A situação mais delicada é a da Gol, a segunda maior do Brasil em participação de mercado, que tinha no terceiro trimestre um passivo de R$ 33,3 bilhões e um patrimônio líquido (diferença entre o que tem e o que deve) negativo em R$ 17 bilhões, segundo demonstrações contábeis encaminhadas à Anac.
A empresa entrou com pedido de recuperação judicial nos Estados Unidos, em 25 janeiro, para poder renegociar as suas dívidas. Foi a mesma estratégia adotada pela Latam, no primeiro semestre de 2020, em decorrência dos efeitos da pandemia. O processo foi concluído em novembro de 2022.
A Azul, a terceira maior empresa aérea brasileira, optou por reestruturar sua dívida. A divulgação da conclusão das negociações foi feita em outubro de 2022. Segundo a agência de notícias Reuters, apenas com arrendamento de aeronaves houve uma redução de pagamentos de R$ 1 bilhão por ano.
Um levantamento feito pelo presidente da Associação Latino-Americana e do Caribe de Transporte Aéreo (Alta), José Ricardo Botelho, mostra que entre 2010 e 2022 as empresas aéreas brasileiras acumularam um prejuízo de R$ 54 bilhões, com apenas três anos de lucro líquido (2010, 2017 e 2019).
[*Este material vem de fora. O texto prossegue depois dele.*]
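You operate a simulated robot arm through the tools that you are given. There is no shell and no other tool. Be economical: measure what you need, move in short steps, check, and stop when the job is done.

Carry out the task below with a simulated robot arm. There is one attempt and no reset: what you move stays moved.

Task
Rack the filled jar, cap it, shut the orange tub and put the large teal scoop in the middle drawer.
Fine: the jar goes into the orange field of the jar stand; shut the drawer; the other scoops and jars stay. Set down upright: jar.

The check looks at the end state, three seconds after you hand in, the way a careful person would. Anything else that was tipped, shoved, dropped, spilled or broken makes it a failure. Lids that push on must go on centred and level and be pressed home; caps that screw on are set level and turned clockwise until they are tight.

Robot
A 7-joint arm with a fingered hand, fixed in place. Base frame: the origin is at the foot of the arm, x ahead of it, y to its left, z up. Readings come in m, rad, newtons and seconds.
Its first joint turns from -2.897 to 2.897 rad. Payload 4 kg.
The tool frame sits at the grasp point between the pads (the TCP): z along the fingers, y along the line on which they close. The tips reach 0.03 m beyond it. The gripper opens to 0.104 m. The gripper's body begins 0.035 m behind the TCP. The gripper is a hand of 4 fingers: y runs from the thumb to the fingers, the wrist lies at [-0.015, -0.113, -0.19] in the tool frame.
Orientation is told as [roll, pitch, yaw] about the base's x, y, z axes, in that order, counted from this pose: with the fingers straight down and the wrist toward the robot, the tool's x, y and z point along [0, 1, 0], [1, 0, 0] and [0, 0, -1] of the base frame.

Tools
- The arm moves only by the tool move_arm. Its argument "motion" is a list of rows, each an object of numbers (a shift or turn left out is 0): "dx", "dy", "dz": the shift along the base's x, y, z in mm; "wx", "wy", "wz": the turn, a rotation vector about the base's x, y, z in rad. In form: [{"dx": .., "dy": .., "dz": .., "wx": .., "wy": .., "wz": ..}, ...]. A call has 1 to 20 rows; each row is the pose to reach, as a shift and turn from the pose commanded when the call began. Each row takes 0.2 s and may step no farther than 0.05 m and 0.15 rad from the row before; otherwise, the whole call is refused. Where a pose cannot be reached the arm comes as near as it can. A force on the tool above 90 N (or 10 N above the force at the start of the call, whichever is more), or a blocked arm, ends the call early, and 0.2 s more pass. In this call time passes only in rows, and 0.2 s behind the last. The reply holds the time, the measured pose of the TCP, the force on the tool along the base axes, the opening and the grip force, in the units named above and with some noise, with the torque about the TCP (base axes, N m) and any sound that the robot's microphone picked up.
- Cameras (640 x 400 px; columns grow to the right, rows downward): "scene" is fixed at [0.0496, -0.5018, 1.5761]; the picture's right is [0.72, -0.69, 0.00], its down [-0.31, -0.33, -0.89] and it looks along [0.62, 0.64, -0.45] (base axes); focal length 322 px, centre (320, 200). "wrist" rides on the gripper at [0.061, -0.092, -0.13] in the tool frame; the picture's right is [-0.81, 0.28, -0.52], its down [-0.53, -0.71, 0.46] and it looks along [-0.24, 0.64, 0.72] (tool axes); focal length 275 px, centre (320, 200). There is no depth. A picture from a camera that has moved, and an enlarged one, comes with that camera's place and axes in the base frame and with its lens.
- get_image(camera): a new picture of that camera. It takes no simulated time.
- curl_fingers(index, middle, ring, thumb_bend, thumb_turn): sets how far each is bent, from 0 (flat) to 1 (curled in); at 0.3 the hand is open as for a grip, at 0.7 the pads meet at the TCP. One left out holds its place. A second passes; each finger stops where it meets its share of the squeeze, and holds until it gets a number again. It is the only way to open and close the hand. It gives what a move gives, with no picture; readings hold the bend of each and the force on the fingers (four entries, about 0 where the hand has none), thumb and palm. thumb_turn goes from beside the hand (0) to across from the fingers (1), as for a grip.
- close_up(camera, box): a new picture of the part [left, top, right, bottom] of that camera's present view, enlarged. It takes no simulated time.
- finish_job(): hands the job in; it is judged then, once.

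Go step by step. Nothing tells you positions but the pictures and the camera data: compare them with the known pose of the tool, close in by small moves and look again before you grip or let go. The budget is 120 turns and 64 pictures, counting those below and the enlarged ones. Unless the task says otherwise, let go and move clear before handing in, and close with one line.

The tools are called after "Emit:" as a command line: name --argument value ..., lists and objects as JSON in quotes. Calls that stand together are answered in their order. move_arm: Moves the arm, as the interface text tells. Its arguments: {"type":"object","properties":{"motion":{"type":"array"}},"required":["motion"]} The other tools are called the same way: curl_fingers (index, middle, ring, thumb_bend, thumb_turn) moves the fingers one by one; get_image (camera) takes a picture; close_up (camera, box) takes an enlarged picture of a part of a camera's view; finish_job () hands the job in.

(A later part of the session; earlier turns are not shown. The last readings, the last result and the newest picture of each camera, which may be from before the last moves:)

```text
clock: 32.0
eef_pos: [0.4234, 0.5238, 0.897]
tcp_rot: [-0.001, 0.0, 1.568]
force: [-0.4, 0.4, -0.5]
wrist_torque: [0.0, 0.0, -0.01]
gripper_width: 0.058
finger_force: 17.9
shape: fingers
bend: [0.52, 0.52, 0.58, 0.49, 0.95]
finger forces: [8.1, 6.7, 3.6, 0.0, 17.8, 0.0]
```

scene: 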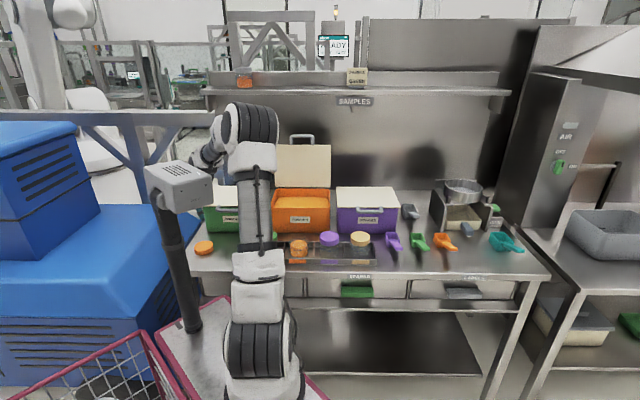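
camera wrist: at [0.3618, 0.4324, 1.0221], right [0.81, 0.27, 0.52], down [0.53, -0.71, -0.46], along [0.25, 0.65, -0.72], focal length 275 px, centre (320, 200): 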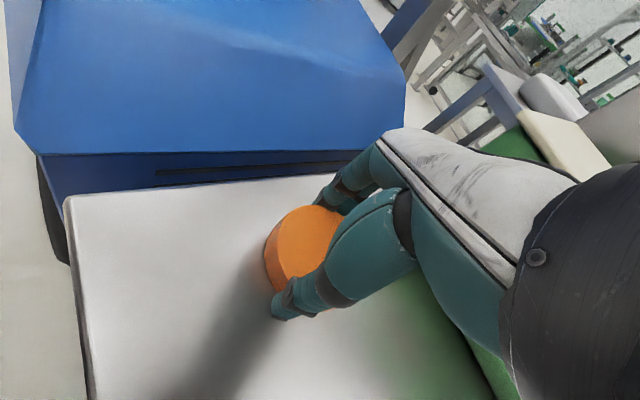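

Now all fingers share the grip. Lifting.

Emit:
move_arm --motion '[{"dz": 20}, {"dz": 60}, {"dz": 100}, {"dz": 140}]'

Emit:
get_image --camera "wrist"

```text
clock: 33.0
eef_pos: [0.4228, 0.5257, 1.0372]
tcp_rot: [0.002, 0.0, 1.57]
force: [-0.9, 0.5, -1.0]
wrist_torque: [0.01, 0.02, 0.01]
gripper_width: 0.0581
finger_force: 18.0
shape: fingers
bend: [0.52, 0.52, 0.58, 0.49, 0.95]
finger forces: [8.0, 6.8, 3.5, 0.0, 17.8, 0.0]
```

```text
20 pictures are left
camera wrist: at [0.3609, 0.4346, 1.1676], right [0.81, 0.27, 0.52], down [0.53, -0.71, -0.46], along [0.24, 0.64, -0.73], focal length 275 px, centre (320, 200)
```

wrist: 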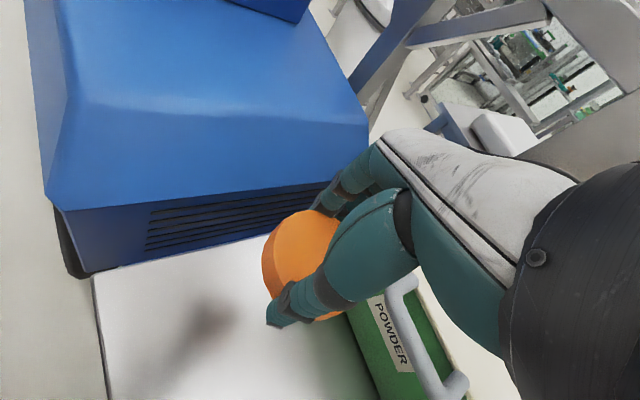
Nos três primeiros trimestres do ano passado, segundo a Anac, os prejuízos somaram R$ 1,5 bilhão. “Estamos diante de uma realidade que exige ação imediata para reverter o quadro. E todos estão emitindo os mesmos sinais de alerta: os custos operacionais, judicialização, segurança jurídica para investimento e a ausência de uma visão estratégica para um serviço público essencial em um país continental como o Brasil”, diz Botelho.